++++ STORED DATA

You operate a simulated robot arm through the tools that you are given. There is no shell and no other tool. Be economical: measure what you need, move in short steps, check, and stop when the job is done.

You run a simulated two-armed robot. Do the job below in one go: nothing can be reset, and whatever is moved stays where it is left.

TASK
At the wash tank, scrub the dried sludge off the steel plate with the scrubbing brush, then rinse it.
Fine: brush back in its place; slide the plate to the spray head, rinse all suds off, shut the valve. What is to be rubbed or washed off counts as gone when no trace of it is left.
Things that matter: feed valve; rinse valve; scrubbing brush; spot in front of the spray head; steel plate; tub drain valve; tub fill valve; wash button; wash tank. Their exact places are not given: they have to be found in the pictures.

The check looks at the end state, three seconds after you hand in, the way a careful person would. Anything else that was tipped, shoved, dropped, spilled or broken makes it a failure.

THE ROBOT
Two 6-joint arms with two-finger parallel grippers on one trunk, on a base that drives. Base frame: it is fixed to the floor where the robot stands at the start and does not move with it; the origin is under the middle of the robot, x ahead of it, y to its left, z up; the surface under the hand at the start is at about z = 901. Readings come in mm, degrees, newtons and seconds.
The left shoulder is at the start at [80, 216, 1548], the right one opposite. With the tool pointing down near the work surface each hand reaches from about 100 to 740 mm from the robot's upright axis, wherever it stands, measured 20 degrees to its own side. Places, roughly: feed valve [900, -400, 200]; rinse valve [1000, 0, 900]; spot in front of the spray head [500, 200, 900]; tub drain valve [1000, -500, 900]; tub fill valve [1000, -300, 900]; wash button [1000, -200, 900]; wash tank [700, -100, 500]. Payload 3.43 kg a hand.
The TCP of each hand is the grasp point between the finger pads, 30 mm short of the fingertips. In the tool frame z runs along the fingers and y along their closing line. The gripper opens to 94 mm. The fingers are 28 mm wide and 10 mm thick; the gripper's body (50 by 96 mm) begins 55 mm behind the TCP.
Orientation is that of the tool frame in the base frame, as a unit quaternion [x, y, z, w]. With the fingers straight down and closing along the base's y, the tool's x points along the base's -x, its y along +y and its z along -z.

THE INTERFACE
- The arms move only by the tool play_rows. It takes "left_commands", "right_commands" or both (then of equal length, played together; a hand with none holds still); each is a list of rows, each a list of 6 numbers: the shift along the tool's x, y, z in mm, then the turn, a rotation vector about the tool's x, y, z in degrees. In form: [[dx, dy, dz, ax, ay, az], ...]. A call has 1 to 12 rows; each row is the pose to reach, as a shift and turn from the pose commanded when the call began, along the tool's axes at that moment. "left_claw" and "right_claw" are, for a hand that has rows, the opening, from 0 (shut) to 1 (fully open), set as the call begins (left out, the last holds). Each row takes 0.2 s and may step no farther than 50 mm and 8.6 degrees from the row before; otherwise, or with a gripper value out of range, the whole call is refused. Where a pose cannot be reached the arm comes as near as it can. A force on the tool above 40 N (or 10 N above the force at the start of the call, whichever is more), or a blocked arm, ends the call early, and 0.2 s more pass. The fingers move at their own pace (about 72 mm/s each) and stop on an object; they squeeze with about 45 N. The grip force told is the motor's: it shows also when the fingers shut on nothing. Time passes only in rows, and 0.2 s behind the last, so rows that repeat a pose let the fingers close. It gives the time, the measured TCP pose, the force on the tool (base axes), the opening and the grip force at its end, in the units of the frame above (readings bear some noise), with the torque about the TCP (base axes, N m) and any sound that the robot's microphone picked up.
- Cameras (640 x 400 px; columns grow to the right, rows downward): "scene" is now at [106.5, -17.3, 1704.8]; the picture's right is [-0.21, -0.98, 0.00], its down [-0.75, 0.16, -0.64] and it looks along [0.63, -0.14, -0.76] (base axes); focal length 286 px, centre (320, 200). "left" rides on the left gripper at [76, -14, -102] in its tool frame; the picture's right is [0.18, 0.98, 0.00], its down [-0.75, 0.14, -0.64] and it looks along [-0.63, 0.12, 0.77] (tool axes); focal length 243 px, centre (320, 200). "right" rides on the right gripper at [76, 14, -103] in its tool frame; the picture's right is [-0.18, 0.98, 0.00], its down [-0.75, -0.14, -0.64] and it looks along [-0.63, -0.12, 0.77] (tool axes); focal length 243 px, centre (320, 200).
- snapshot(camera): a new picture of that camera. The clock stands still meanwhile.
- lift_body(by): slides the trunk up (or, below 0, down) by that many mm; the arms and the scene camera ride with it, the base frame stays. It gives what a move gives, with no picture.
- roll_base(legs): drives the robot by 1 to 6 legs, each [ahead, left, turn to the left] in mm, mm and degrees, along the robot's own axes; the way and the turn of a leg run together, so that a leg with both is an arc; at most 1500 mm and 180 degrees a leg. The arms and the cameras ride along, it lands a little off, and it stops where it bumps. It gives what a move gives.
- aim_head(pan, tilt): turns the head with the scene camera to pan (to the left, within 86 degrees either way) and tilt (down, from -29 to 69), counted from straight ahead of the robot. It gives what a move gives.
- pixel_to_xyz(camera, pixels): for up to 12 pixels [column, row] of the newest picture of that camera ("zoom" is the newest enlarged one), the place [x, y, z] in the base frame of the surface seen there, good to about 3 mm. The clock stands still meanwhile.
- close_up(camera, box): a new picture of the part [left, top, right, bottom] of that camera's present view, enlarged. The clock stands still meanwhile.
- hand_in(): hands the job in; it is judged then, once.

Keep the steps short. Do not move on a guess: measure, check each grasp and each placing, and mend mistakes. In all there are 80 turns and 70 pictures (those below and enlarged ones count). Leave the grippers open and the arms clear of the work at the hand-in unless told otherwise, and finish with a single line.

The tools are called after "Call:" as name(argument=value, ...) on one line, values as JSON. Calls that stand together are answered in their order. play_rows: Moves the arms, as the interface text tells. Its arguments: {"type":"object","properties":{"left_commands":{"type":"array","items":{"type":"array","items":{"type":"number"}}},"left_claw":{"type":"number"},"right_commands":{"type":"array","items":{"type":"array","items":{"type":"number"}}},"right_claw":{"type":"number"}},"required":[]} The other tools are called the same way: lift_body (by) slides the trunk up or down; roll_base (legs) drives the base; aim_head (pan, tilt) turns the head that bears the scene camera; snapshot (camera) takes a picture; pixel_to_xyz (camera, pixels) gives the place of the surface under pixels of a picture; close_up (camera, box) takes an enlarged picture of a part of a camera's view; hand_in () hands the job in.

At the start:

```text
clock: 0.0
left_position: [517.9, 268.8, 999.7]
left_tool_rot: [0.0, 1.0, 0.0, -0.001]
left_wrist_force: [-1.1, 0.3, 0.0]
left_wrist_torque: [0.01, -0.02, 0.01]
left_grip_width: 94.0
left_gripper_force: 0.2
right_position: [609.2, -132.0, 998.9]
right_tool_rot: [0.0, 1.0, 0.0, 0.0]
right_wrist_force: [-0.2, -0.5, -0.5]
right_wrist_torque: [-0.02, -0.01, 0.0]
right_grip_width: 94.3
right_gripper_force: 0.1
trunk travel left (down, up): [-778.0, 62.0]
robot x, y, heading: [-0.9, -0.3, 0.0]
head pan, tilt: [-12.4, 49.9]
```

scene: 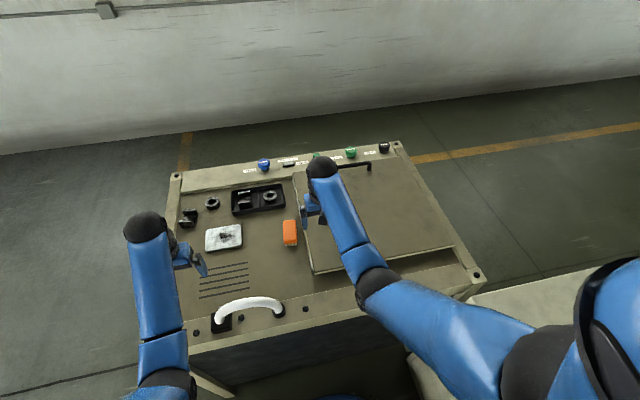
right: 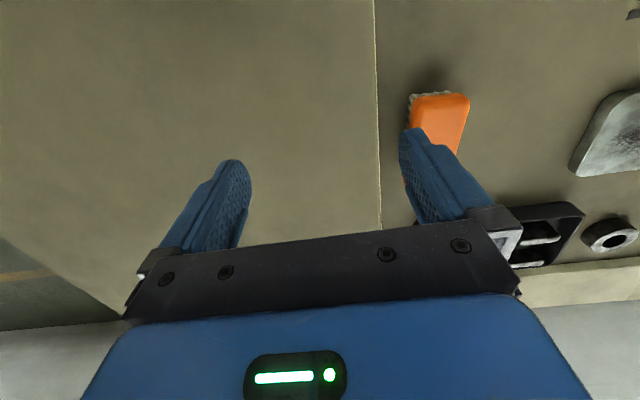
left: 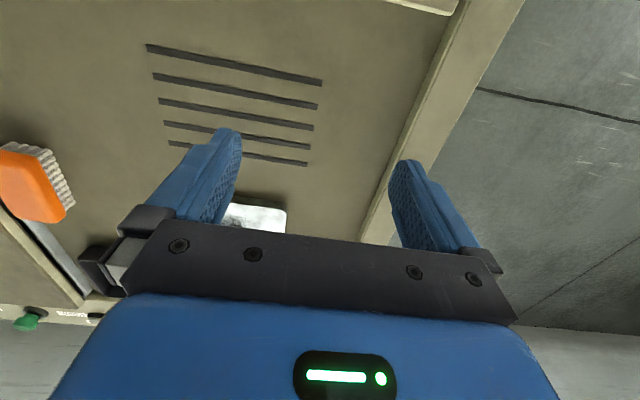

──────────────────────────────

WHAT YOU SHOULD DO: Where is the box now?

++++++++

WHAT YOU SHOULD DO: Return the number of lines that include the word "steps", and nothing else.

CORRECT RESPONSE: 2